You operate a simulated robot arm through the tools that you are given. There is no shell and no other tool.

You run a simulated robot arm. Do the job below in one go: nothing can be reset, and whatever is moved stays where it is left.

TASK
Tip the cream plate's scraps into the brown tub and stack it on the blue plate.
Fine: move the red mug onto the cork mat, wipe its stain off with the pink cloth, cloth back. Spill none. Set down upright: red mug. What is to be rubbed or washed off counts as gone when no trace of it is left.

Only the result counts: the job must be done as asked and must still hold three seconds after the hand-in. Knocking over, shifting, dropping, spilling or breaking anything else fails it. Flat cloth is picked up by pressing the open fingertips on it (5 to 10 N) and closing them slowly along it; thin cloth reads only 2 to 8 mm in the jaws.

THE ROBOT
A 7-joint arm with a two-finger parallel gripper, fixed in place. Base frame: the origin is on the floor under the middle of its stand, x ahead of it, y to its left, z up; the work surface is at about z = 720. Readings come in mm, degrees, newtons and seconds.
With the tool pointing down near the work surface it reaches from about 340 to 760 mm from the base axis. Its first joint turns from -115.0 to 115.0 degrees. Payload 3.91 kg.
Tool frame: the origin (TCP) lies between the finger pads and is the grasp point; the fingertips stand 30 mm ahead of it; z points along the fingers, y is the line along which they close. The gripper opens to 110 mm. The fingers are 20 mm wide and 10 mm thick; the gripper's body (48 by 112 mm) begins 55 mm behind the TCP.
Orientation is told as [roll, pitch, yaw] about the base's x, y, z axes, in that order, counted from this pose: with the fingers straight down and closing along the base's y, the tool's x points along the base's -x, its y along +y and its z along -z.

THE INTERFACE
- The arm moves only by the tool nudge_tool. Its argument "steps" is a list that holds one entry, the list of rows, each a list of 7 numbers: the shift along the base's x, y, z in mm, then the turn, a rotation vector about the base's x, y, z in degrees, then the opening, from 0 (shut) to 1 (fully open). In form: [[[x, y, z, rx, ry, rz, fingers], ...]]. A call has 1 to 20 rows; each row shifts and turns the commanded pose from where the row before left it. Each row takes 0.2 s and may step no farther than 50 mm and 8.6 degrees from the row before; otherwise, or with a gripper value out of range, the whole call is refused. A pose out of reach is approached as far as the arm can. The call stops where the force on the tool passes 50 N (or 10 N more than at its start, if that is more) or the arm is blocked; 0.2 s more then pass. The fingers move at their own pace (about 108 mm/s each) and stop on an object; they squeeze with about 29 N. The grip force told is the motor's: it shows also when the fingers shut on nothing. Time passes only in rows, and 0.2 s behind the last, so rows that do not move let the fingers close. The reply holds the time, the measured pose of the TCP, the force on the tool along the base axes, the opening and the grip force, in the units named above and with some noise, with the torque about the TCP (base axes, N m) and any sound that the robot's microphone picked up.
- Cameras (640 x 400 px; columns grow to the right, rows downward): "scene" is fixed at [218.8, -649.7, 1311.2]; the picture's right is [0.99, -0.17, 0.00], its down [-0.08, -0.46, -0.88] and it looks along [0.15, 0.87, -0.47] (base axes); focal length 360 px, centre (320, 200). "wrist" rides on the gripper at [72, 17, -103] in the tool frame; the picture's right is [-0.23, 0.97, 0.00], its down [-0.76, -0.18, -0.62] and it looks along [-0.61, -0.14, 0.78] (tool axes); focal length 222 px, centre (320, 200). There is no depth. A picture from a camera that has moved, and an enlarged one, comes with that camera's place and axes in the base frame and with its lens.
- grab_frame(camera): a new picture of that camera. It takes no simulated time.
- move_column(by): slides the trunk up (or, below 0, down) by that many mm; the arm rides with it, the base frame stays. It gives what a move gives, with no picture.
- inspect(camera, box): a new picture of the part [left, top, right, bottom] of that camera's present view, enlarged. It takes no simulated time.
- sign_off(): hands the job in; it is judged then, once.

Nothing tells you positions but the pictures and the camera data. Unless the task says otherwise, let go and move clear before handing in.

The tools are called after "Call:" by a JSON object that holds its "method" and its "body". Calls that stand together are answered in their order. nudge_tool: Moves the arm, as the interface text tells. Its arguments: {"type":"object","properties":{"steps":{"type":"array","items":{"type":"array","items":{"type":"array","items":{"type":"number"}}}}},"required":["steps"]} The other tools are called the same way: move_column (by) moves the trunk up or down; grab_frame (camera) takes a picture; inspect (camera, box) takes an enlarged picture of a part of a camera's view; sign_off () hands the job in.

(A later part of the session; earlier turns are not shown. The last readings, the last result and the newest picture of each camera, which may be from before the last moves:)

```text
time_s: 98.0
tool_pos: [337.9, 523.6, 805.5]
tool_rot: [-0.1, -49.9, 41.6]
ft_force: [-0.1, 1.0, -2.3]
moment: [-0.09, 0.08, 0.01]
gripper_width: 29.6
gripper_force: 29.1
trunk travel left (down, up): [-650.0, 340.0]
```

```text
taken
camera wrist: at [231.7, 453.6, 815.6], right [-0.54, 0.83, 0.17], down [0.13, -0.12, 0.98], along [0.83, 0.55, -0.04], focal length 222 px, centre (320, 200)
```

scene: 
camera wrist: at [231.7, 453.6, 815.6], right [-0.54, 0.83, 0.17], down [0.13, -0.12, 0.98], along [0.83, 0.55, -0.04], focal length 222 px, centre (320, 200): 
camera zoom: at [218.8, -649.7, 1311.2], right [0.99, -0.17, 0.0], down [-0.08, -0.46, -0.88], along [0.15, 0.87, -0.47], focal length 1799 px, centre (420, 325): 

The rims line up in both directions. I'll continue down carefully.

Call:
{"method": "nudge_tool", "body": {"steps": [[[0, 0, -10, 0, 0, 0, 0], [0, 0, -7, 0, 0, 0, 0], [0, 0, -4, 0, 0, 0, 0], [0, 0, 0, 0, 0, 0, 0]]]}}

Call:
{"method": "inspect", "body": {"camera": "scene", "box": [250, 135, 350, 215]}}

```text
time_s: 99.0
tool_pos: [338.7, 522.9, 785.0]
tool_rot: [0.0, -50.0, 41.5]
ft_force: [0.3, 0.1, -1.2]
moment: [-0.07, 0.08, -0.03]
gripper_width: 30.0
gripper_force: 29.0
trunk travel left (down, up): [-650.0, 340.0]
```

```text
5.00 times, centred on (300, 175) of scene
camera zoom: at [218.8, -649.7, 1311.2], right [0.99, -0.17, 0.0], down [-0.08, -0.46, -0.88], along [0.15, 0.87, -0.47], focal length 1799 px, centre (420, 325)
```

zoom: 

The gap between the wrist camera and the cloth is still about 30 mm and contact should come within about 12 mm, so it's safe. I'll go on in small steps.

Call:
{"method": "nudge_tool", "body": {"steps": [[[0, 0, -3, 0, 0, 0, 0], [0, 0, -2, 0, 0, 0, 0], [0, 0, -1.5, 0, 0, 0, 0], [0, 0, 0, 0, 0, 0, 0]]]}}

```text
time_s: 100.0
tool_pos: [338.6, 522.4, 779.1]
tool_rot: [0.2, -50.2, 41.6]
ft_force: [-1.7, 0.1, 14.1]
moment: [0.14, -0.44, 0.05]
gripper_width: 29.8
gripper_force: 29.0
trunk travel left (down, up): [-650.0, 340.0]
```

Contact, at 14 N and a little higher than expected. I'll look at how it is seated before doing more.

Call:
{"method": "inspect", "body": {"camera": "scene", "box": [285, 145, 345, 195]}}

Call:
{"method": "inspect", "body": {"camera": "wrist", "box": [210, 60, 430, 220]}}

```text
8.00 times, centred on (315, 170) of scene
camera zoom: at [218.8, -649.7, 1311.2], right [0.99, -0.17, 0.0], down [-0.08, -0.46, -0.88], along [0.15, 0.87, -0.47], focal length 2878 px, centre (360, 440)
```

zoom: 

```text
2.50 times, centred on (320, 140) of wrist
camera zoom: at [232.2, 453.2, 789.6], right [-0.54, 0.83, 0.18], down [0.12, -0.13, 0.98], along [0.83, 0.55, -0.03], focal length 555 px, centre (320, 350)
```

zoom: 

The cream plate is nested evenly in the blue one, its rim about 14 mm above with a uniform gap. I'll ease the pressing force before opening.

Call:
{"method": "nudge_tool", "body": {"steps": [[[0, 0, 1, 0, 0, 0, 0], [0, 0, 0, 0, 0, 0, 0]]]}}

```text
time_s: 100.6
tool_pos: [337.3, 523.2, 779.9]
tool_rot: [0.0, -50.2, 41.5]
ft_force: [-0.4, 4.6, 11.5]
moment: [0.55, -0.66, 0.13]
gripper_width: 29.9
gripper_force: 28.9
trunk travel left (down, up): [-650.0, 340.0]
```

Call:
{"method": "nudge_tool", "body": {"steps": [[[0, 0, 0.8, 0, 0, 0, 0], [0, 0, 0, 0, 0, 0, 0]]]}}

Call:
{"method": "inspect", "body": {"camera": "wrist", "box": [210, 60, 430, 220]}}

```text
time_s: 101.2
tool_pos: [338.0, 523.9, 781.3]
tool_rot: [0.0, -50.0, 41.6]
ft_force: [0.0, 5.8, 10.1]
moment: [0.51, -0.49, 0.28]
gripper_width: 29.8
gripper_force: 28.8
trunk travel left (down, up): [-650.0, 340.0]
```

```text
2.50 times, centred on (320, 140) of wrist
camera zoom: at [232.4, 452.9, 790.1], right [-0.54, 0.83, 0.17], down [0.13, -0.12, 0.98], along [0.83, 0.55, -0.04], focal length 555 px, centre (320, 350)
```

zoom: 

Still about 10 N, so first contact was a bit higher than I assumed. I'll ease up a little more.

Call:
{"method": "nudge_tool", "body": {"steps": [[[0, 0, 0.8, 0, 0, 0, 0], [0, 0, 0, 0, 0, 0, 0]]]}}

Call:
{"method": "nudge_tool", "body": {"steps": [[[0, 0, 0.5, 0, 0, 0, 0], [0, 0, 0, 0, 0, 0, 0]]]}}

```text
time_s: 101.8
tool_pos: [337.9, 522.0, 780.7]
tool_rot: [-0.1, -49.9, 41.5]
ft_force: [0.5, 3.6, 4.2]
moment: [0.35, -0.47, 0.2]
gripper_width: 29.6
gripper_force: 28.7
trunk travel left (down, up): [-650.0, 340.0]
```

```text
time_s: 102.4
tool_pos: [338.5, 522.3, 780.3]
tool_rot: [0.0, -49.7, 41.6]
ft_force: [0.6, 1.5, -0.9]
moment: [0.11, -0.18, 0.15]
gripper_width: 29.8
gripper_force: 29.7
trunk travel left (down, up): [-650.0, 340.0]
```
━━━━
#### [Short exercise A]
All lines in the listing above from the line containing "- move_column(by): slides" to the line containing "Nothing tells you", inclusive, should be retyped exactly; no other lines should appear.

#### [Passage given]
━━━━
Tuesday, 25 November 2014

Dark Eyes III: Rule of the Eminence written by Matt Fitton and directed by Ken Bentley

What's it about: In his quest for universal domination, the Master plans to exploit the terrifying Infinite Warriors of the mysterious Eminence. The Doctor's friend, Molly, is key to that plan's execution, and now, aided by corrupted genius Sally Armstrong, the Master is close to success. Paranoid and perplexed after his recent experience, the Doctor skirts the fringes of the fifty-year conflict between humanity and the Infinite Armies. Wary of changing the course of history, he fears that to fight the Eminence would be to do the Daleks' bidding. But when Time Lord CIA agent Narvin provides the impetus for the Doctor to act, Liv Chenka joins him in a desperate race to save their friend and stop the Master. As the Doctor goes head to head with his oldest and deadliest rival, this war is about to get very personal indeed...

Damaged Goods: The Master doesn't fear the Doctor but he is a sanctimonious do-gooder of the sort that always interferes with his plans. He has to say goodbye to Molly to ensure that the Daleks, the Eminence and all the other nasties that want a piece of her leave her alone. What a pity to lose the sparky chemistry between these two.

Alter Ego: 'You twisted psychopath!' Bringing together Narvin and McQueen's Master gave me a little thrill, it felt like a union between Big Finish of old under the Gary Russell administration and the current Big Finish taken care of by Nicholas Briggs. The Master fears the Doctor because he alone has the power to defeat him. Will it prey on the Master that he actually helped to save a colony?

Dark Eyes: In a clever moment of deception it appears that the Master was responsible for Molly's dosing with the retrogenitor particles, stealing up on her in the war the Doctor took her away from and kick starting her part in his Masterplan. It's all smoke and mirrors though, it's just a dream sequence inserted to complicate things and reveal how Molly is being psychologically tortured by the Master.
━━━━
#### [Short exercise B]
Add the next paragraphs of the passage given.

#### [Exercise output A]
- move_column(by): slides the trunk up (or, below 0, down) by that many mm; the arm rides with it, the base frame stays. It gives what a move gives, with no picture.
- inspect(camera, box): a new picture of the part [left, top, right, bottom] of that camera's present view, enlarged. It takes no simulated time.
- sign_off(): hands the job in; it is judged then, once.

Nothing tells you positions but the pictures and the camera data. Unless the task says otherwise, let go and move clear before handing in.

#### [Exercise output B]
Martyr: Liv has gone from all the possibilities of the TARDIS to a glorified nurse maid at Molly's side. She misses her friend though and will do anything to make sure that she is okay. The Master is so sadistic that he had cured Liv a long time ago but neglected to tell her - he says it is because he thought she had come to terms with it but I have to wonder if it wasn't just because he enjoyed making her suffer knowing he could take that pain away. Liv talks about an exciting time when she travelled in the TARDIS with the Doctor and Molly - it is a shame that we haven't been able to experience any of their adventures as I am sure the three of them would make a fine set of regulars for a trilogy of adventures or two. There's a cute moment where Liv asks to join the Doctor on the TARDIS and see the universe, something I heartily approve of (although Molly should have gone along too). Let's hope that next time around she is a bit more cheeky and less miserable, especially now she knows that she isn't dying. 

Standout Performance: There was something a little off about the way that Ruth Bradley interacted with the rest of the cast. I haven't had the chance to listen to the interviews feature so I'm not sure what the situation is but both her vanishing act from the central story and her distance from the other performances leads me to believe that her lines were fed in later. Correct me if I'm wrong. Should you really call a series Dark Eyes when the reason for that is now your least prominent feature?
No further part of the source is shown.